You are cordially invited to an engaging, upcoming panel entitled" Surveying Our Understanding of Digital Religion" at the upcoming American Academy of Religion meeting in San Francisco.
This event will be held on Saturday, 19 Nov 2011 from 9:00 am-11:30 am, in the Telegraph Hill room at the Intercontinental Hotel. The panel is sponsored by the Media, Religion and Culture group.

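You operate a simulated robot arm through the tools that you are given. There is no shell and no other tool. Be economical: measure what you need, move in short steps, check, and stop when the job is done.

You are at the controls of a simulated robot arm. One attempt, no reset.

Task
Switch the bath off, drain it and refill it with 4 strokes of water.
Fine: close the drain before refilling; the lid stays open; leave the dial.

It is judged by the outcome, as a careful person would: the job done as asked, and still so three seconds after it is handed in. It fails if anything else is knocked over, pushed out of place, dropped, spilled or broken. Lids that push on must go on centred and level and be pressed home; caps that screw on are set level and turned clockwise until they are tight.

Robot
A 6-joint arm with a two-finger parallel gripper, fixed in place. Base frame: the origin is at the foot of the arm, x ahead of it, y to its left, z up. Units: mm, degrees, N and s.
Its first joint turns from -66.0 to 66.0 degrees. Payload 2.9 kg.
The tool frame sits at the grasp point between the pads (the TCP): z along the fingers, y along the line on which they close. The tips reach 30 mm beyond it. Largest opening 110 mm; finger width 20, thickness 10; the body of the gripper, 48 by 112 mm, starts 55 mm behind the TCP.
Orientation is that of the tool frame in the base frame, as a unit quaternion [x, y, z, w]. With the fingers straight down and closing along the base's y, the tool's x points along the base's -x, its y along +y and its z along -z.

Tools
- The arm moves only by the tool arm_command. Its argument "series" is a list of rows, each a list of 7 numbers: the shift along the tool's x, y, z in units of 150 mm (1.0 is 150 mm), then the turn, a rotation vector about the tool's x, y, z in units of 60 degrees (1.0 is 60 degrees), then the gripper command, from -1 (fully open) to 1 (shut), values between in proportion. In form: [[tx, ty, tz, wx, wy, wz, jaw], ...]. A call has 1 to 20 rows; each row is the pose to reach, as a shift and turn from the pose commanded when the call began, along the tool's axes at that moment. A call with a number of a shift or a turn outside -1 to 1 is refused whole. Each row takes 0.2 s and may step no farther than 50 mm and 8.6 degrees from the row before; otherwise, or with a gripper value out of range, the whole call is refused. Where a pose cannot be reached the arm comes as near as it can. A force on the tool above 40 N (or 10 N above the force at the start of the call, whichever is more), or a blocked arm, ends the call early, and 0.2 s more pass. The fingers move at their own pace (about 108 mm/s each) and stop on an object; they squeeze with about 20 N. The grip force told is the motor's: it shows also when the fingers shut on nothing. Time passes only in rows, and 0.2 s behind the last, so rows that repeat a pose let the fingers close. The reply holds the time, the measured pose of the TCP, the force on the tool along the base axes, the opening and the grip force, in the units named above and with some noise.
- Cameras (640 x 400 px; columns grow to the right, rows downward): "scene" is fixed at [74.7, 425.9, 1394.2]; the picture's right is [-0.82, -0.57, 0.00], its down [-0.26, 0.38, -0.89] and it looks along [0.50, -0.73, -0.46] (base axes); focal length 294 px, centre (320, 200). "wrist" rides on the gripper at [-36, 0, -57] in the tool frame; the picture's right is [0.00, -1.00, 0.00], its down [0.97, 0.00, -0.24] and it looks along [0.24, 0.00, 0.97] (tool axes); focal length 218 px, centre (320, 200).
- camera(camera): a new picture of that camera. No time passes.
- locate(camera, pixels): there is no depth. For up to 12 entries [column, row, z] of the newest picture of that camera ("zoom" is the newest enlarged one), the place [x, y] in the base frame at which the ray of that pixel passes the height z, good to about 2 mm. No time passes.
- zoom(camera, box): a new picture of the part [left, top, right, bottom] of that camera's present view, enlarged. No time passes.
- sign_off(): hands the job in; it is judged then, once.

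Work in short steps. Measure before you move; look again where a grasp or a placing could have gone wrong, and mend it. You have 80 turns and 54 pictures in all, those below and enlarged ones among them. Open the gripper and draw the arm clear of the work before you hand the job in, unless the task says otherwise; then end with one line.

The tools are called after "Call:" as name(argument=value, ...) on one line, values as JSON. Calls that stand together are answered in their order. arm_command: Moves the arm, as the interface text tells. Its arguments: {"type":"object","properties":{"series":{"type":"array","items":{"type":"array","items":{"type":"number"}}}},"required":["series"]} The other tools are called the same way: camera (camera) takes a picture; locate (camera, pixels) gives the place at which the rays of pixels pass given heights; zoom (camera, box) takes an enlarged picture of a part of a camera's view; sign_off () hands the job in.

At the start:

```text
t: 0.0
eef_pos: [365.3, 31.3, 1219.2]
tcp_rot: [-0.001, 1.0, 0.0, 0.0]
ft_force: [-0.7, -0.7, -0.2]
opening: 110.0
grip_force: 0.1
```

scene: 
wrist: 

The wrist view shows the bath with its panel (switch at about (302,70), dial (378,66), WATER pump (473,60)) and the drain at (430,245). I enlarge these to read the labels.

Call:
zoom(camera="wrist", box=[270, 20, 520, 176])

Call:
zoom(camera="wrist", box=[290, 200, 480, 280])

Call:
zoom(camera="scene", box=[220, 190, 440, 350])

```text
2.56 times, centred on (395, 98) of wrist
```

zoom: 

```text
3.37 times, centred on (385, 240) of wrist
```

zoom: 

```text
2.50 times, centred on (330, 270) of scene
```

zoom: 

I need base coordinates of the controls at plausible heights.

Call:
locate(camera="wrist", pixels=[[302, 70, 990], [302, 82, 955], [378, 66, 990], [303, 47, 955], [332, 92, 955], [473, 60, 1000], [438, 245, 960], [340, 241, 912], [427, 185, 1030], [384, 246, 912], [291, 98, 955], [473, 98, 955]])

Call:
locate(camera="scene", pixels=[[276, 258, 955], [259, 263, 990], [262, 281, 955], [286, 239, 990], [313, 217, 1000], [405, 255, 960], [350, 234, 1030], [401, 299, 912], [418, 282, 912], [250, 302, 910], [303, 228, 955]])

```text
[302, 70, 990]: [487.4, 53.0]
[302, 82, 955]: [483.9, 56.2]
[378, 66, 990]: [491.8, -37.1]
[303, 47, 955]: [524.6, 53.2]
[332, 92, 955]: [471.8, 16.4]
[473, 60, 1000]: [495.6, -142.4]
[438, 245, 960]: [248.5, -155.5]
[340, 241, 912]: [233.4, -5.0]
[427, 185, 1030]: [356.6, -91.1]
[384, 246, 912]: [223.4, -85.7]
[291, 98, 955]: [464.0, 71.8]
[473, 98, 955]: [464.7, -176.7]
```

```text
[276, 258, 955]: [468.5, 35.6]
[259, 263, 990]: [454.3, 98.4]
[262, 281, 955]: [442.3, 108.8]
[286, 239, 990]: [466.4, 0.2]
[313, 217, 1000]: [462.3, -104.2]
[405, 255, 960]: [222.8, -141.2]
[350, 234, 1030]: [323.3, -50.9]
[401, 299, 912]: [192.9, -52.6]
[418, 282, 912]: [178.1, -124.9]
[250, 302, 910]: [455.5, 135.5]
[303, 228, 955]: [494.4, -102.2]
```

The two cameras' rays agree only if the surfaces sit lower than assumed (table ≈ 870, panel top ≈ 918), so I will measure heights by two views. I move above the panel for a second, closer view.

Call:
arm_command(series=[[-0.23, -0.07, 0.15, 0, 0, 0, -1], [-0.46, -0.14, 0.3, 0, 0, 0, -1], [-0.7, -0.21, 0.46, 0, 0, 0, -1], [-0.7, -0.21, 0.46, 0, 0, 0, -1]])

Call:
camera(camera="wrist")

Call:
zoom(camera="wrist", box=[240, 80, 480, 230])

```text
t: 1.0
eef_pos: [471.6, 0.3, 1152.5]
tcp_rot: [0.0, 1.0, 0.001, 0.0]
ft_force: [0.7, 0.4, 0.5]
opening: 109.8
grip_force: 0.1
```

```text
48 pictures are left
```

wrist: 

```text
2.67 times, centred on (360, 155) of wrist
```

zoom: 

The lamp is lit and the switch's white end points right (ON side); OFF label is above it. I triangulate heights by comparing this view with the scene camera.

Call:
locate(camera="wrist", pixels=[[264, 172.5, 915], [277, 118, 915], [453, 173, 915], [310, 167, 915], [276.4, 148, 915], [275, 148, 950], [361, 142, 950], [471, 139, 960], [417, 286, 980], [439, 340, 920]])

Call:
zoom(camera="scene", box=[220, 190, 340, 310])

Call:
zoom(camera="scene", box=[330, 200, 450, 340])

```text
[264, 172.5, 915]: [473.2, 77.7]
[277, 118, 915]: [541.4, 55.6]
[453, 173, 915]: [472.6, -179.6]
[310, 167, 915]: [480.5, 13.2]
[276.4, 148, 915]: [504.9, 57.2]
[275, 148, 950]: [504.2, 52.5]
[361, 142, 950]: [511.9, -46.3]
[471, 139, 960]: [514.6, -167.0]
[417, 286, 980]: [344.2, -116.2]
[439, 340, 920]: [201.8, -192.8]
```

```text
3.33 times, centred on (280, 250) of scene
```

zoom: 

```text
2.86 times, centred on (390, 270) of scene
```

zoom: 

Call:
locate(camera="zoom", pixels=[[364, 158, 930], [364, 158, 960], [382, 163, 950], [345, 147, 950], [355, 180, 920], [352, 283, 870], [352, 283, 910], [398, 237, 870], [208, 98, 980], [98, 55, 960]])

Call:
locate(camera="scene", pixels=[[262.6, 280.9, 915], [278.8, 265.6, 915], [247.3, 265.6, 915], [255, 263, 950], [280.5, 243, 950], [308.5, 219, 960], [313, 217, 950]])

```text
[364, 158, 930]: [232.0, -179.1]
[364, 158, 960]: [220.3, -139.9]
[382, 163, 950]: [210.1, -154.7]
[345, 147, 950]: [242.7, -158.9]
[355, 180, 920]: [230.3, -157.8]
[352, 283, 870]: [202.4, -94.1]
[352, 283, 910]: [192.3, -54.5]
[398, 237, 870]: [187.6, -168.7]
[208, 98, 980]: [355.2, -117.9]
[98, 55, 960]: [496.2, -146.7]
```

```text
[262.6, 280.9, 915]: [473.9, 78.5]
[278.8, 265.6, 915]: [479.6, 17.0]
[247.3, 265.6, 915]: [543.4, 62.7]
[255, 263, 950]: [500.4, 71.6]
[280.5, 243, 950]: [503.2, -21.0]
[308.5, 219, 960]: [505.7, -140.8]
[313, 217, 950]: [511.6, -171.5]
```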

This panel will together bring scholars to reflect on how digital and mobile technologies are changing the field of religious studies by altering and enhancing our understanding how people practice and interpret religion within contemporary culture. It will also feature the work of a forthcoming collection of essays, Digital Religion: Understanding Religious Practice in New Media Worlds (Routledge), which explore key issues and questions that arise from religious engagement online. Specifically, panel participants will address how online ritual practice challenge traditional notions of embodiment and spirituality, how the internet informs and challenges traditional notions of religious community/authority, how users construct religious identities in digital environments and how the digital realm is shaping our understanding of the very nature of religion.
Panelists Include:
Christopher Helland, Dalhousie University, talking about ritual online
Mia Lövheim, University of Uppsala, taking about identity online
Heidi A Campbell, Texas A & M University, talking about community online
Gregory Grieve, University of North Carolina, Greensboro, talking about changing understandings of religion online
Stewart Hoover, University of Colorado-Boulder [Respondent]
Please come and join us! And feel free to pass on this information to anyone else you feel who might be interested.